Dans mon essai Les violences traditionnelles contre les femmes, j’ai analysé les causes de cette agressivité hors normes. Le système patriarcal a permis d’exercer la violence à l’encontre des femmes dans des formes extrêmement diverses et disparates. Cet ouvrage est unique par sa documentation et le passage en revue de toutes les cultures et de toutes les époques ayant exercé ou exerçant encore la violence sur la composante féminine, phénomène existant dans toutes les sociétés du monde.
Vous avez écrit près de 40 ouvrages. Dans Les filles de Shéhérazade, vous expliquez que les femmes arabo-islamiques ont donné naissance à des « bombes humaines ».
Certaines femmes, surtout dans des pays en guerre ou dans des camps de réfugiés, élèvent leurs fils pour qu’ils deviennent des combattants. Elles deviennent, de fait, un vecteur actif de cette violence et reflètent le miroir du patriarcat. Donner la vie pour envoyer ses fils à la guerre, ce n’est pas concevable. Ces femmes, en agissant ainsi, perpétuent ces violences et alimentent le patriarcat. Il est impératif de promouvoir une humanité différente.
Il faudrait déjà des naissances sans violence. Une fillette née au Soudan, sera excisée, aura beaucoup de risques de mourir avant ses 2 ans, sera dénutrie et mariée de force. Une fillette née en Suède n’aura pas le même destin. Il existe une disparité entre les peuples que ce soit dans l’accouchement, l’accueil à la naissance ou dans la primo-éducation. La fille n’est qu’un bout de chair dans certains pays. Si un parent est maltraitant en Suède, l’Etat prendra la relève. Ce n’est pas le cas dans beaucoup de pays. A mon niveau, j’essaie d’humaniser l’humanité comme l’ont fait Georges Devereux, Bernard This, Françoise Dolto ou Jean Baby, mes maitres et maitresses à penser. Je tente de transmettre leurs idées à travers mes ouvrages et conférences.
Avez-vous noté un changement de mentalité chez les jeunes générations sur la question de l’égalité ?
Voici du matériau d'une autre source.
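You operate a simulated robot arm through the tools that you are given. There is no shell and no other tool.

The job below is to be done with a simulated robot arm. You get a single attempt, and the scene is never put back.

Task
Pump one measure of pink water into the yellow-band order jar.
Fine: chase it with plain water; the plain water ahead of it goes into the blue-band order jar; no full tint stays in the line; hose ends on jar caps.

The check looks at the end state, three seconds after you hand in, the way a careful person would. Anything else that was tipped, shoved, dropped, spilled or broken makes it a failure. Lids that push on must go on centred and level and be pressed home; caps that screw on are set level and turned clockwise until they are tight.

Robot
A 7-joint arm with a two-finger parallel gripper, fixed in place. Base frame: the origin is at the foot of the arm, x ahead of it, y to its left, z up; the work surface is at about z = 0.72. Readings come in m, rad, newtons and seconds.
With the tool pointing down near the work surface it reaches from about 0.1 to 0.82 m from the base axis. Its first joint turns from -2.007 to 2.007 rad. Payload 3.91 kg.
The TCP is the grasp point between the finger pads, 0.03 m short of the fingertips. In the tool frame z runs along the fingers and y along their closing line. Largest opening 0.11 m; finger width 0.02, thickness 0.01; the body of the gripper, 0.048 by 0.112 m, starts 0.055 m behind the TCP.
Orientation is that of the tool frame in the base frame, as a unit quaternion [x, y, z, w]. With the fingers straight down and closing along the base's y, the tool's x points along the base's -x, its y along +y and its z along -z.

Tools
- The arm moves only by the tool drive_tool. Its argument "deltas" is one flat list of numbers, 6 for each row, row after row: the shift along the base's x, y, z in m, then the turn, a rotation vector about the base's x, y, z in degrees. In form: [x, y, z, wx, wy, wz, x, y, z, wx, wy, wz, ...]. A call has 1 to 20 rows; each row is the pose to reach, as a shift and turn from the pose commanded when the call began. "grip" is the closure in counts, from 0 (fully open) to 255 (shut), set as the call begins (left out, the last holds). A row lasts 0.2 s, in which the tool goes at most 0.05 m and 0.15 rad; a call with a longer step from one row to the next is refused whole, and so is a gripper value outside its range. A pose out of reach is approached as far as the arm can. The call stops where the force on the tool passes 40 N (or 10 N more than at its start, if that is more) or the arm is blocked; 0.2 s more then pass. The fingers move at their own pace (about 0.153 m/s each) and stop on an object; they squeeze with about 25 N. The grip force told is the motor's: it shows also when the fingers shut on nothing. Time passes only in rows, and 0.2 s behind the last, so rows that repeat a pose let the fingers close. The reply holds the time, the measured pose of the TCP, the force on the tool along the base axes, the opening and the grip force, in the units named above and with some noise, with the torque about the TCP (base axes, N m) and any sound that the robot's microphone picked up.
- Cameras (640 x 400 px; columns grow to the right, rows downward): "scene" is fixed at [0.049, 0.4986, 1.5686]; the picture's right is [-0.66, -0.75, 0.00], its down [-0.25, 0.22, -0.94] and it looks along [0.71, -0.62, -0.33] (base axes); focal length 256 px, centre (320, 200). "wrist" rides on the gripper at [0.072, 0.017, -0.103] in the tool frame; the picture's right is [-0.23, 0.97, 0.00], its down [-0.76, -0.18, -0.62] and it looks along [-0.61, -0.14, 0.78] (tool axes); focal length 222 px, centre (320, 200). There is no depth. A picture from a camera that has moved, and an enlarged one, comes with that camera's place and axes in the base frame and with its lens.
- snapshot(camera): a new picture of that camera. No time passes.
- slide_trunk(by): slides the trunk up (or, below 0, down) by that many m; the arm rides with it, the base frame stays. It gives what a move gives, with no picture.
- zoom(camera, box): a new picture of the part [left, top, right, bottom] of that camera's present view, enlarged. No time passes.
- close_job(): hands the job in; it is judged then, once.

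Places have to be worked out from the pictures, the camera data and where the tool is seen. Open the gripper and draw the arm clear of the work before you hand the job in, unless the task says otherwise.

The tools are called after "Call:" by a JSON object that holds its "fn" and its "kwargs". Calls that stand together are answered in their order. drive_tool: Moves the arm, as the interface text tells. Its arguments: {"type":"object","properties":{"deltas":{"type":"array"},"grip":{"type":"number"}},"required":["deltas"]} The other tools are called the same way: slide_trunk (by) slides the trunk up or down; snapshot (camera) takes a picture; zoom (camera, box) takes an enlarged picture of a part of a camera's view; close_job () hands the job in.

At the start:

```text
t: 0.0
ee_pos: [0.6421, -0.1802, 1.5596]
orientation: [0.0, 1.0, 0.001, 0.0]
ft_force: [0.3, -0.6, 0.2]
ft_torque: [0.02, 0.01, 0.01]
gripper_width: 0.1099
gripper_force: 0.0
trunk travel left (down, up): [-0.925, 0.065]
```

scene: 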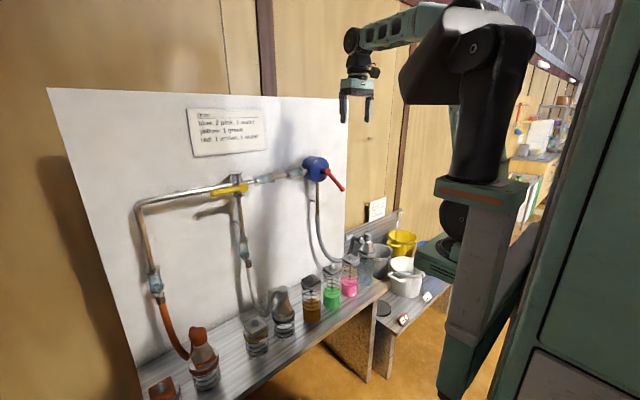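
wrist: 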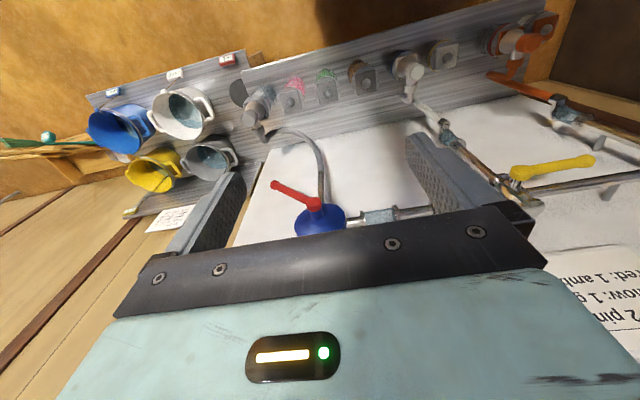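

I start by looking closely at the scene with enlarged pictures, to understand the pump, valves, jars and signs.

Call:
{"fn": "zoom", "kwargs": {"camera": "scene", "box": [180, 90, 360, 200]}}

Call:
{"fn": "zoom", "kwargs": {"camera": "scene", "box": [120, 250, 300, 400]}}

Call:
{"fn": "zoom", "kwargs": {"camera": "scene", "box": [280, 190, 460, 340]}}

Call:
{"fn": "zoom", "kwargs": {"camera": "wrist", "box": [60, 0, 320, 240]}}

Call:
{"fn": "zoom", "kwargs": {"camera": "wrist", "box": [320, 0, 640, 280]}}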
Oui, j’ai noté un changement radical qui se développe à deux vitesses. J’ai sillonné le Maroc pour le cinéma pendant les trois dernières années et j’ai remarqué un grand développement des infrastructures. Il y a un bond économique et le Maroc s’en est enrichi grâce à son ouverture anthropologique. C’est un modernisme de type arabo-musulman et non islamiste. Notre jeunesse est plus ouverte mais divisée en deux, l’une est trépidante et l’autre remplie d’idéologie islamiste. En ce moment c’est la fête du mouton, c’est un rituel qui a traversé les siècles, entouré de fêtes, de gâteaux, de parures, de fleurs d’oranger…Cet art de vivre marocain est en train de disparaître car les classes sociales fusionnent et le mode de vie devient plus populaire. Il existe une césure entre le monde urbain et rural. On assiste à un envahissement des villes par les ruraux, déjà par le facteur de la natalité. Les familles dans les campagnes ont plus d’enfants. Pour moi, Casablanca est une ville rurale. Dans quelques temps, on ne reconnaîtra plus les ruraux des citadins. C’est un phénomène qui existe partout. On assiste même et partout à une homogénéisation de l’humanité.
Au Maghreb, à quel âge une femme est mise au rebut ? Est-ce pareil qu’en Occident ? Je fais allusion à votre dernier essai, La beauté des vieilles femmes.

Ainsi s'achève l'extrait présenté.